Did you ever go to a performance by a band you like, only to find out it wasn’t really the band you like?
It seems for as long as there have been managers, agents, producers, promoters and record companies, there have been fake bands.
Through the years, I’ve read interviews with artists who told stories of fake groups posing as them. Famous bands that have been ripped off this way include Fleetwood Mac, The Zombies, The Animals, The Box Tops, Little River Band, and The Byrds.
Fleetwood Mac’s case happened in 1974. The group had been popular in England as a blues band in the late 1960’s. Then in the early ’70’s, they had minor pop/rock success when Bob Welch joined them and added songs like “Hypnotized” and “Sentimental Lady” (later a big solo hit for him). Their manager, Clifford Davis, wanted them to tour to build popularity, but the band members all wanted a break. So Davis, who felt he had the legal right to the name, simply put together another band and sent them on tour as Fleetwood Mac! He figured no one really knew the members anyway. When the real Fleetwood Mac found out, they decided to move their base of operations to the United States, sign a new contract with their label, and sue Davis. They were able to reclaim their name. Shortly after, Bob Welch left, and Lindsey Buckingham & Stevie Nicks joined. Soon, everyone would know every member of Fleetwood Mac.
Often, it was the English bands who were ripped off. The Zombies’ “Time Of The Season” and the album Odessey & Oracle became popular in the United States in 1969…but the band had already broken up. So, what’s an unscrupulous company named Delta Promotions supposed to do? They sent out two bands to pose as The Zombies! Can you imagine being a fan, going to a show and finding out there wasn’t even a keyboardist to play those great Rod Argent parts? I had heard about this con before, but was surprised to read one of the fake Zombie bands included young musicians who would form ZZ Top…Dusty Hill and Frank Beard. Delta Promotions did similar tours with “The Animals” and other groups. Finally, the backlash caught up with them. If you’d like to read a very good and detailed article about this, check out “The True Story Of The Fake Zombies” on BuzzFeed.
In the case of famous/infamous producer Phil Spector, he owned the names of some of the groups he recorded.

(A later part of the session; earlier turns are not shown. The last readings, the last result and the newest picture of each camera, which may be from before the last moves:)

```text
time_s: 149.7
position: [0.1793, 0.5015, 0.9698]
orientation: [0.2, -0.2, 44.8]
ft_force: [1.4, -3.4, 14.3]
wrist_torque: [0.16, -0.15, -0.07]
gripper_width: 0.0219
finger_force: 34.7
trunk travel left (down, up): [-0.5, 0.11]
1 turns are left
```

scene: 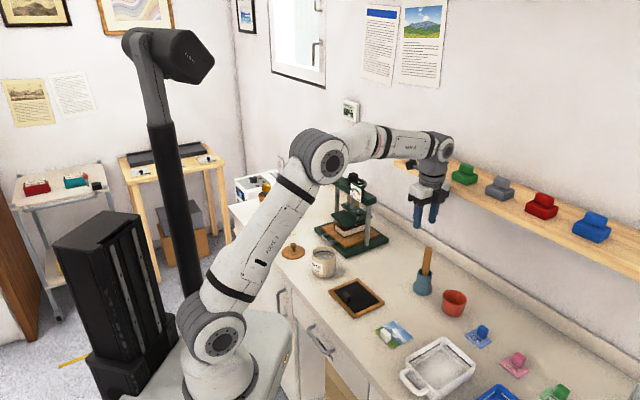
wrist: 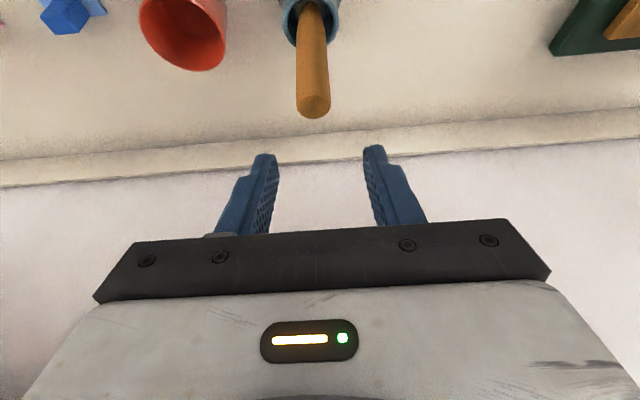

For example, his excellent session singer, Darlene Love, did some lead vocals for a group called The Crystals. The members of the group would then lip-sync to her recordings during TV appearances, and do their best to imitate her vocals live.
For a city celebration in Lincoln, Nebraska (in the early 2000’s), they hired Little River Band. I knew they weren’t together anymore, but it was a free concert, so I went. The band played extremely well, but in talking with them, I found out only the bass player (who sang lead vocal on one hit) was a “real” member of the band from when they were popular.
This is a common situation. Promoters often feel they can present a show if there is at least one member of a popular band (and the group name wasn’t owned by another member). It was that way for The Byrds (until Roger McGuinn, David Crosby, & Chris Hillman reclaimed the name) and John Fogerty didn’t want his two old band mates to use Creedence Clearwater Revival. They had to use “Revisited” in place of “Revival”.
How many bands are still touring without key members? Lots. Just off the top of my head…Chicago, Journey, Three Dog Night, Queen, and so many more. Today, if you hear about a band you would like to see, just Google the name and you’ll find out if the members you want to see are still with them. Sometimes, as in the case of Queen, you might want to see Adam Lambert perform for the late Freddie Mercury. There’s no deception there.
Want to see The Beach Boys? Brian Wilson (who is the key member) is touring with Al Jardine, another original Beach Boy, but they can’t use the name. Instead, original member and singer Mike Love, owns the Beach Boys name, and is touring with long time member Bruce Johnston. Take your pick!
With old bands, it’s always ticket-buyer beware.